**** Source extract

Milledge Morris: The Family Christmas Tree Farm
The heart and soul of the symbology of Christmas is the tree. Giant trees with festive decorations stand sentinel across the nation – the U.S Capitol Christmas tree and the National Christmas tree in Washington DC, the Rockefeller Center Christmas tree in New York City, and the tallest of all – the tree at Coeur d’Alene Resort in Idaho which stands over 161 feet. There is just no doubt that the Christmas tree is the centerpiece of the Christmas holiday.
For those who have cut down their own tree, the connection is palpable – pride, ownership and satisfaction. The time spent walking through the fields to find “just the right one” is a contemplative pleasure with the anticipation of all that is yet to come during the holiday season. Finding that special tree that speaks to you, one that is the right height, the right shape, and has the kind of branches that will cheerfully support the decorations you choose, is a treasure hunt in and of itself. That tree is the first gift you give yourself, and your family, for Christmas.
Native Beaufortonians, Milledge Morris, and his wife, Janet Mark, are in the enviable position of being able to provide that joyful experience for people, either year after year, or for their very first time. So much thought goes into holidays, all the planning, shopping, decorating; it only makes good sense to start at the beginning – with the tree. When you arrive at The Family Tree Christmas Tree Farm on Ladys Island, you will probably look around at all the trees and think to yourself “This is a cinch, they all look alike, I can pick one out in just a few minutes as soon as I decide on the height.” Guess again. You will circle each and every tree two or three times, you’ll find one that looks perfect until you find one scraggly branch, or one side that is a bit flatter than another, you will fall in love with tree after tree and begin to understand that they all have their own sort of personality. Choices include Virginia Pine, Leyland Cypress, Eastern Red Cedar, Carolina Sapphire, and Blue Ice in the field. If you simply have to have Fraser Fir, which doesn’t grow in South Carolina, there is a selection of those as well, which are precut and come from the mountains of North Carolina.
An outdoorsman by nature, when Milledge grew up in Beaufort he spent time at various island fish camps, learned to hunt and fish, and to appreciate the water as well as the land. At the back of the tree farm is his “boat graveyard,” if you wander back there you will see his collection of boats scattered about; boats that were given to him, boats that found their way there for one reason or another, or as he might tell you – boats that his wife wouldn’t let him keep in the yard at home.
Milledge’s affection for boats and the water began at an early age. When he was ten, his father, known as “Humble Buck” and mother Martha, purchased a lot on Lucy Creek. “Every morning before school we hopped in a ‘49 woody station wagon and drove out to the lot on Ladys Island where we would cut down trees so we could build a dock to the creek.”
As well as his siblings, David, Robert, and Martha Lynn (Webb), Milledge worked at “Humble Bucks” Esso station. “I worked a the gas station after school if it wasn’t football season.” His years on the football field earned him a mention in Pat Conroy’s book, Prince of Tides. “I asked Pat to mention me in one of his books and because my name is so unusual, I was one of the few that didn’t get x’d out by the editors because they didn’t think it was a real name!”
After graduation from Beaufort High, he and Pat went to the Citadel. “We plotted together about how to get out of the Citadel; after two years I transferred to Carolina.” (It is rumored that while at the University of South Carolina, Milledge was known as one of the Wild Men of Sigma Nu.) He studied pre-oceanography, graduated, and went into Navy OCS where he was on destroyer type ships, did two tours off of Vietnam, and spent his last six months doing exercises in the North Atlantic.

********
**** Raw data

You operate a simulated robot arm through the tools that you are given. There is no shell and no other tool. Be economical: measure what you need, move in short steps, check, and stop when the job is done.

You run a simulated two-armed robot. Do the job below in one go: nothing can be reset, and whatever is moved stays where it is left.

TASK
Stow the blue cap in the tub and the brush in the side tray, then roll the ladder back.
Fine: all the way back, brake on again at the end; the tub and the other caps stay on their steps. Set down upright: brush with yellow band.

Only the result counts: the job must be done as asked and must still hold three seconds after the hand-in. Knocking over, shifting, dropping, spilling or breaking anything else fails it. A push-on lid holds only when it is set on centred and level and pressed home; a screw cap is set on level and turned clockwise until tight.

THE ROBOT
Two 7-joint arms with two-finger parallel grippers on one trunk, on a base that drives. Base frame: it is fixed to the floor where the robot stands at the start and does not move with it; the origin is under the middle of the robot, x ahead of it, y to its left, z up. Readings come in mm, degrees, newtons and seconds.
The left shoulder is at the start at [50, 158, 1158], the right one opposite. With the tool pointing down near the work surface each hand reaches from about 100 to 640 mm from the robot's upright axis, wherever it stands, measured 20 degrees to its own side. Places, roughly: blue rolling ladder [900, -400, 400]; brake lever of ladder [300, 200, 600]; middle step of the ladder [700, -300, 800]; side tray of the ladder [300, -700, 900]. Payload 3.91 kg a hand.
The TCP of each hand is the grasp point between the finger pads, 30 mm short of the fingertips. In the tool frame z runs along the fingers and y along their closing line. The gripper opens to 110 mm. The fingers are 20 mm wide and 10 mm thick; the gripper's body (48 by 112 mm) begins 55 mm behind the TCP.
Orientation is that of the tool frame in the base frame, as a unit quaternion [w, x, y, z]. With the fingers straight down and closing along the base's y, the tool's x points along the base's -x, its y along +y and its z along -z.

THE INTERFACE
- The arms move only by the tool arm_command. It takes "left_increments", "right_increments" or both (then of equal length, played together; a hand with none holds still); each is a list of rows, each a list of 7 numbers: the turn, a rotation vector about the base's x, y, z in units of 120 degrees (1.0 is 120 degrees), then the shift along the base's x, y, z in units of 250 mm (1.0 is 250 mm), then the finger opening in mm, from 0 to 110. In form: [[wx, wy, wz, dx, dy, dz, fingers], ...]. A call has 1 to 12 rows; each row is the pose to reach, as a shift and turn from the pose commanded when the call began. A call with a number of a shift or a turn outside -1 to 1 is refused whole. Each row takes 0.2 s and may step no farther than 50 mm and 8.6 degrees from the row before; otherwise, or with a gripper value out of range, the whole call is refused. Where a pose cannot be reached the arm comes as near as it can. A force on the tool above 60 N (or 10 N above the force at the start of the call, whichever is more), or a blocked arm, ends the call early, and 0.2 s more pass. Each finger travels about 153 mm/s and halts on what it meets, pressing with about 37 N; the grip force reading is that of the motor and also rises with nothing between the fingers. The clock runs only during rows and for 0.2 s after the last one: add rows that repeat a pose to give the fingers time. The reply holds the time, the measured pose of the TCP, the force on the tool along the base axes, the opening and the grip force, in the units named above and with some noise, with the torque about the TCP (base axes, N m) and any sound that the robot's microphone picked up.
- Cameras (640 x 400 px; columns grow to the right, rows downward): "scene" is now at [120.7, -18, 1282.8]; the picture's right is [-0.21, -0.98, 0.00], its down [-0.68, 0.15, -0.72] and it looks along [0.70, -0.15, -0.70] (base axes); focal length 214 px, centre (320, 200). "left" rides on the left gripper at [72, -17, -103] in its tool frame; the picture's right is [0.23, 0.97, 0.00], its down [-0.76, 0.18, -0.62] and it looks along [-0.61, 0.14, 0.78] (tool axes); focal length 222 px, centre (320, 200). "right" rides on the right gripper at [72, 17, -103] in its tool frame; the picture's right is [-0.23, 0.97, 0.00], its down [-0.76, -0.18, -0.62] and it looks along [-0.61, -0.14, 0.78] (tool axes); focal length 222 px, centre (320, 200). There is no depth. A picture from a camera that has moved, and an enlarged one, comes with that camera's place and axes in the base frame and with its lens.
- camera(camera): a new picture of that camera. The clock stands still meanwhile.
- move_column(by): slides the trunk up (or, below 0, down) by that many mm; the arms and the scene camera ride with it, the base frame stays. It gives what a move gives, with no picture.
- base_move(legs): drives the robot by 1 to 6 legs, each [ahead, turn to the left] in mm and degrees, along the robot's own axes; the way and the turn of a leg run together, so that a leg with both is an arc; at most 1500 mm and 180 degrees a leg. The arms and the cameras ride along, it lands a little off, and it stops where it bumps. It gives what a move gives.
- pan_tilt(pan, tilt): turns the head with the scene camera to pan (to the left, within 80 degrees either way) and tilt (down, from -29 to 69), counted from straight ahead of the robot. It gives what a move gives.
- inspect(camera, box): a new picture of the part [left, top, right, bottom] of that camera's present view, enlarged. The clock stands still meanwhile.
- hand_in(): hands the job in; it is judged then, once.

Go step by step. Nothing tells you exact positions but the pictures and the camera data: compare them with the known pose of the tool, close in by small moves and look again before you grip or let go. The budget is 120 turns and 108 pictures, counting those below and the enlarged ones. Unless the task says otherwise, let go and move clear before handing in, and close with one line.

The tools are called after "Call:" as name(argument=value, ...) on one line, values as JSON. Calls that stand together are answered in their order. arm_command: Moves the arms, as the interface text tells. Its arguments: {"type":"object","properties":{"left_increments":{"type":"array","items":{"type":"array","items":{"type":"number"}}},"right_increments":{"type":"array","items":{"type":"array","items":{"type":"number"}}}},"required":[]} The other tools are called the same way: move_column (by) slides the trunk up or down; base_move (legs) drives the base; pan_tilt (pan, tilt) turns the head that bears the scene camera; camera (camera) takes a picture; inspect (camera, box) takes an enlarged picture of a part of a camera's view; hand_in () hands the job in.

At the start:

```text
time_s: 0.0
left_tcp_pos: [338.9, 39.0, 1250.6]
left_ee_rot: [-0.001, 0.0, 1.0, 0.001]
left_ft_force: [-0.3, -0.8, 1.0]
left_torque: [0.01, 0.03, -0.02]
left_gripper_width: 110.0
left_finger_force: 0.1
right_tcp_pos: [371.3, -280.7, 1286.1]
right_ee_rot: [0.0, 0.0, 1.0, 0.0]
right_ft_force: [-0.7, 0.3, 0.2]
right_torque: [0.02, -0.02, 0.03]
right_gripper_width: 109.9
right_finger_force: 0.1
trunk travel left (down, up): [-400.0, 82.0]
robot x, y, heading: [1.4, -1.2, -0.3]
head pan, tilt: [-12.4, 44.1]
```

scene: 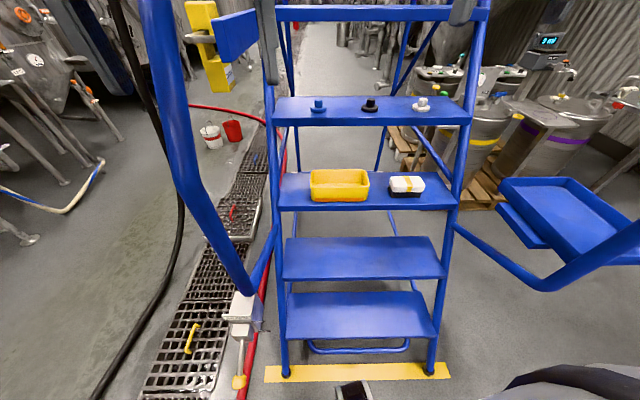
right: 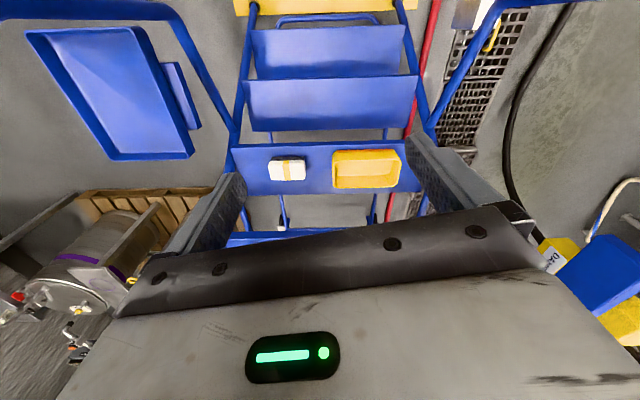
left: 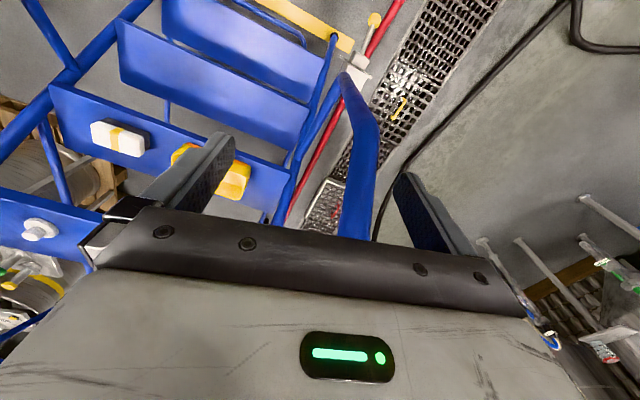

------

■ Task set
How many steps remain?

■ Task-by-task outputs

********

■ Task set
1. What does the source extract say from "Milledge Morris: The" through "the Christmas holiday."? Give the exact wording.
2. Take up the source extract again after its last words.

■ Task-by-task outputs
1.
Milledge Morris: The Family Christmas Tree Farm
The heart and soul of the symbology of Christmas is the tree. Giant trees with festive decorations stand sentinel across the nation – the U.S Capitol Christmas tree and the National Christmas tree in Washington DC, the Rockefeller Center Christmas tree in New York City, and the tallest of all – the tree at Coeur d’Alene Resort in Idaho which stands over 161 feet. There is just no doubt that the Christmas tree is the centerpiece of the Christmas holiday.

2.
After the Navy, Milledge went to Hilton Head and worked for a couple of years on a charter fishing boat before he took a marketing position with Sea Pines. Having decided that he would rather work for himself than someone else, Milledge went back to school at Clemson and studied building construction. When he graduated it was during the recession of 1976 and Alaska seemed like a good option. “My father had always wanted to go to Alaska but he could never get there because he had a family to take care of. I thought I’d do some construction work there, but after three or four months I went fishing for crab and salmon; that’s where the money was so I did that full time until 1980.”
How did Milledge get into the Christmas tree business? “I had a friend in Alaska who was in the tree farming business in Alabama, so that was how I learned about it. Then this land became available; I started this farm in January of 1981 and was selling trees four years later, but it can take up to nine years for a tree to be ready to sell.
“Except for the year 1981 when I got a real job in Beaufort, and found out that working nine to five didn’t work out for me, Janet and I traveled back and forth to Alaska where I continued to fish for salmon, with one king crab season tucked in there, until 2012.”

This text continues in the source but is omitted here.